CURATORS

As it is commonly known, the Łódź of Four Cultures Festival refers to the cultures that had a large influence on the history of the city: Polish, Jewish, German and Russian ones. These cultures existed next to each other, building the identity of Łódź and creating its community. Living in harmony with each other demands something difficult but beautiful: tolerance, acceptance, and cooperation. And this is what we are going to talk about during the theatrical part of the festival; by means of art, we want to show that life in harmony was and is possible. The respect for this history is the main inspiration for our cultural and artistic conception.

The theatrical part of the festival is strongly inspired by this historic foundation and is focused on an attempt of dialogue between cultures, while guaranteeing the highest quality entertainment, performances for the youngest audience, performances of the theatre of dance, which is developing strongly in Poland, classic small theatre and an outdoor performance. Performances produced together with Łódź theatres are created especially for the festival, but well-known performances prepared by theatres from Warsaw and Cracow will also take place. We are also presenting two “foreign” proposals. This selection will show the power the dialogue had in the past and still has today. In this dialogue, we use cultures, but also cities and countries.

The question is, however, how we point to this tradition. Some societies choose their national tradition as the basis for their identity and uniting narration, whereas others invoke or invoked heterogeneous and evolving religious and mythical systems like Christianity, the rich culture of Ancient Greece, Slavic culture, revealing that the foundations on which the idea of the United Europe could be developed is the Enlightenment idea of the state giving its citizens rights in separation from religiousness. Therefore, in the past of Europe, you can see a fight of antagonistic systems over dominance; a struggle which lasts until today. We can also see Europe as the Old Ocean (pointing out the flow of processes, in contrast with the constancy of the term of continent); the ocean of practices, meanings and myths, which are in constant movement – they are floating and sinking in the depths, depending on the conditions of times and people.
The theatrical part of the Festival can be ideologically called “The Heart of Europe” – settled or wandering, and isn’t Łódź located in the very heart of Europe?

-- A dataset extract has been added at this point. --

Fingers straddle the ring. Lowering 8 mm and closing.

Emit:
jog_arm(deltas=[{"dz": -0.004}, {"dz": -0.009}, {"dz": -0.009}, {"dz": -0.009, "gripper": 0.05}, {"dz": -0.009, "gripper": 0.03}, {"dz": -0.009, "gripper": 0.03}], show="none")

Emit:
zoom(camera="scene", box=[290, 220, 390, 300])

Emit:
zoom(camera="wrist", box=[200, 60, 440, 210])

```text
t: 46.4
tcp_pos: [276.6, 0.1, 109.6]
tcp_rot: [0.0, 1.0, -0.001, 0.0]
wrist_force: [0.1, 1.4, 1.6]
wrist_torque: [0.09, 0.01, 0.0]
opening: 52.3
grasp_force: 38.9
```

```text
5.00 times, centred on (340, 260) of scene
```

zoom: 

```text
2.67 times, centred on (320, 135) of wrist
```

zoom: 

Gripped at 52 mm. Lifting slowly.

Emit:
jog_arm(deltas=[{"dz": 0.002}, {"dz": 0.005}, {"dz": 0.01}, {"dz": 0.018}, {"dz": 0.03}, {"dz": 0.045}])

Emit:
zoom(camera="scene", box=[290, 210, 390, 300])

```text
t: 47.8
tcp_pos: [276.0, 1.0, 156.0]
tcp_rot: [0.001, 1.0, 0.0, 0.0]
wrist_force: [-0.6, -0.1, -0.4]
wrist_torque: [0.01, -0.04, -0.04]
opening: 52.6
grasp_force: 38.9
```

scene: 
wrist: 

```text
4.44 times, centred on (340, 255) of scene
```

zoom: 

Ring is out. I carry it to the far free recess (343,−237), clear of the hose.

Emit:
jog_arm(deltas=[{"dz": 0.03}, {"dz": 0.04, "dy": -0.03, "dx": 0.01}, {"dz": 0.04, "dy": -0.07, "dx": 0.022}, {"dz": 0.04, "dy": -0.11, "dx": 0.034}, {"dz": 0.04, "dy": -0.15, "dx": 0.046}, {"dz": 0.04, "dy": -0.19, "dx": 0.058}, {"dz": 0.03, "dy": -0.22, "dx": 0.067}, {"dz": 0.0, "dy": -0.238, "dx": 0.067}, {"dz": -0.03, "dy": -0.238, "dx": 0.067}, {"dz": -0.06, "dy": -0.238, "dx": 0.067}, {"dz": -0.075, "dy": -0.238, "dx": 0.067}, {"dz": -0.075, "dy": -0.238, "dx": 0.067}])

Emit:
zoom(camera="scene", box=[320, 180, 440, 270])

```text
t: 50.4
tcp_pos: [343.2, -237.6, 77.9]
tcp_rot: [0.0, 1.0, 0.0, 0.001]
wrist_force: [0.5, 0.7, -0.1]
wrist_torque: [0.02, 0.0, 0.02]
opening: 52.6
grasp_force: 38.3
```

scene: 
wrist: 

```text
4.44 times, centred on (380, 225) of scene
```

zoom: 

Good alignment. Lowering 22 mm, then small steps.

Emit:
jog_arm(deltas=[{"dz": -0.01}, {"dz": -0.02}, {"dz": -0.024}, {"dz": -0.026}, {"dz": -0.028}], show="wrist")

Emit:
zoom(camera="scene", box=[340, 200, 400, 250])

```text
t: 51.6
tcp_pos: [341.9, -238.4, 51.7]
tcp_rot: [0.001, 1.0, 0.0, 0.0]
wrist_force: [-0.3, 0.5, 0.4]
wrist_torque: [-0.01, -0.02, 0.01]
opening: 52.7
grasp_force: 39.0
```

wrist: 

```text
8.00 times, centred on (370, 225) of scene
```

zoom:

Russian culture will be represented by a performance of “Baśń o Rybaku i Złotej Rybce” (“The Tale of the Fisherman and the Goldfish”) (based on the text by Puszkin, a coproduction of the Festival and the Arlekin Puppet Theatre), an outdoor performance of “Wysocki. Powrót do ZSRR” (“Wysocki. The Return to the Soviet Union”) by the New Proxima Theatre from Cracow, “Is it Pamela/Inkarnacje” (“Is it Pamela/Incarnations”) directed and choreographed by Marta Ziółek (a coproduction of the Festival and the Studio Theatre in Warsaw).
The performance of “Antygona w Nowym Jorku” (“Antigone in New York”) combines Polish and Jewish motifs also with a very topical subtheme of emigration.

“Pożar w Burdelu. Ucieczka z kina Polskość” (“Fire in a Brothel. An Escape from the Polishness Cinema”), a performance by the Polish Theatre in Warsaw is a kind of a theatre and film fantasia about Polish film, its history and possible future, but it is also a satire on Polish myths and stereotypes.
The programme also includes two foreign performances: “Czarnobylska modlitwa” (“The Chernobyl Prayer”) by the National Theatre from Minsk and “Ashes to Ashes” from Great Britain.

Since dialogue must be expanded, let us do this by means of art.